WRITTEN PROBLEM:
Your answer continues the document excerpt from its final sentence.

PROVIDED DATA:
============================================================

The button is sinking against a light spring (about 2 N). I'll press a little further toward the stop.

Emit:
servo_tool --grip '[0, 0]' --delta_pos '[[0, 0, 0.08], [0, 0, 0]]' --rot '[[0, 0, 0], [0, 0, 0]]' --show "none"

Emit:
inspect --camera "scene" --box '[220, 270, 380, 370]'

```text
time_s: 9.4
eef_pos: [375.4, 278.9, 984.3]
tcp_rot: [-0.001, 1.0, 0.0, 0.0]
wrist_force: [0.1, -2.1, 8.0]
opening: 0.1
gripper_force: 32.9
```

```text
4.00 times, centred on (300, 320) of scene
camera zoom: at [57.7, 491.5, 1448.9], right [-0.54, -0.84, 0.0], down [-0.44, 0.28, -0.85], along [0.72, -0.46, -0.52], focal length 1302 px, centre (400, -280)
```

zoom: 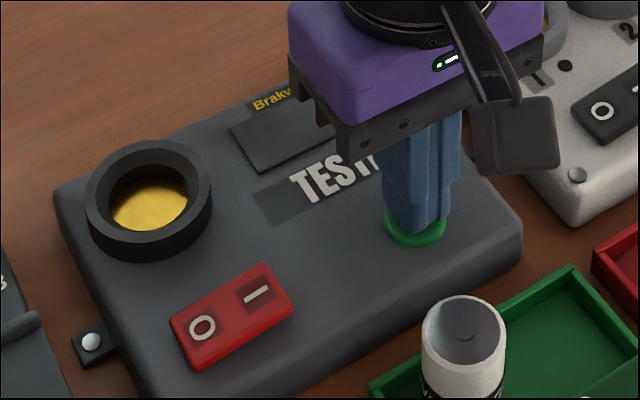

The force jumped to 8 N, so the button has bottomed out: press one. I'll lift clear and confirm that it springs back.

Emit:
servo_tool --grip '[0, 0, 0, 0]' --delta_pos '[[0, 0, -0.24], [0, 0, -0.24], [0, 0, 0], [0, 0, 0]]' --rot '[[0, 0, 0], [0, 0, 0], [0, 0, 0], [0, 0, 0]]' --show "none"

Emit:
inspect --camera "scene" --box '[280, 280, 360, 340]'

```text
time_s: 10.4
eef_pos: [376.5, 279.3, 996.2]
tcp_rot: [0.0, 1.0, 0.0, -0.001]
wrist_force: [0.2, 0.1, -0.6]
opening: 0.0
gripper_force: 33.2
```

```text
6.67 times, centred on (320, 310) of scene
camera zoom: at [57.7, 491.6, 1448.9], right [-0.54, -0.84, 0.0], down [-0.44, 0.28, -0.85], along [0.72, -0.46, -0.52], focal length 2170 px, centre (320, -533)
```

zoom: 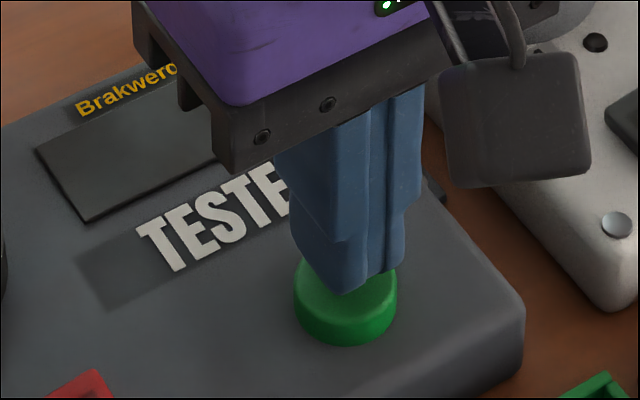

============================================================

DOCUMENT EXCERPT:
Le message de Genevoix est plein d’espoir : la clé de notre salut est entre nos mains. Mais cette clé ne peut ouvrir de portes que si nous restons du côté de la vie. L’écologie ne peut plus se cantonner aux réflexions qu’imposent les technosciences et l’économie. Nous ne pouvons plus nous satisfaire d’une écologie à distance, froide, excessivement rationnelle. Nous avons besoin d’une écologie de la joie. C’est ce qu’en substance, nous proposait déjà Genevoix, dont le prix Goncourt Raboliot, exultation prémonitoire du sentiment de nature qui s’empare de nous aujourd’hui, aura bientôt cent ans…
Il suffit du mal-être de la vie citadine puis, brusquement, d’une pandémie inattendue, pour nous ramener à notre corporéité et à notre insertion dans la toile du vivant, à ces réalités d’un monde tangible, d’un monde d’en bas. Notre esprit a beau nous retenir à distance des réalités terrestres, notre corps nous y ramène. Cette réincorporation de notre existence procède d’un réancrage organique et sensible qui, année après année, creuse son sillon. Le principe de réalité nous invite à ne plus rester décollés du concret, perdus dans les nuées des mondes idéels, et à ne plus considérer l’écologie comme une manière d’être ou de dire, mais comme une manière de faire et d’éprouver. Il s’agit de s’en remettre, semblait souffler Genevoix à l’oreille de ses lecteurs, une véritable écologie du désir.

============================================================

WRITTEN ANSWER:
Cela étant, il n’existe jamais de modèle absolu extérieur à nous-même. Tout comme L’aventure est en nous1, titre de l’un des nombreux ouvrages de Genevoix, l’écologie est aussi en nous. Aussi ne pouvons-nous tenir pour modèle absolu la manière de cet écrivain d’avoir été au monde et de l’avoir pensé. S’il s’affirmait terre à terre, les pieds dans la glèbe, enfoncés dans le terroir, cet écrivain dit naturaliste n’a lui-même jamais revendiqué de modèle, ni même d’adhésion aux mouvements et aux représentations de l’écologie, encore moins d’en être une icône ; d’autant qu’à son époque, ce terme était encore peu utilisé. « Je plaide ? Je me défends de l’avoir jamais fait2 », prévenait, à l’encontre de toute tentative de récupération de son œuvre, celui qu’indisposaient l’idéologie et le prosélytisme. Les pages qui suivent n’ont pas davantage vocation de récupérer le personnage de Genevoix, mais de le présenter sous un jour peu connu, peut-être même inattendu tant cet écrivain est inlassablement renvoyé à son témoignage de guerre et à son étiquette régionaliste.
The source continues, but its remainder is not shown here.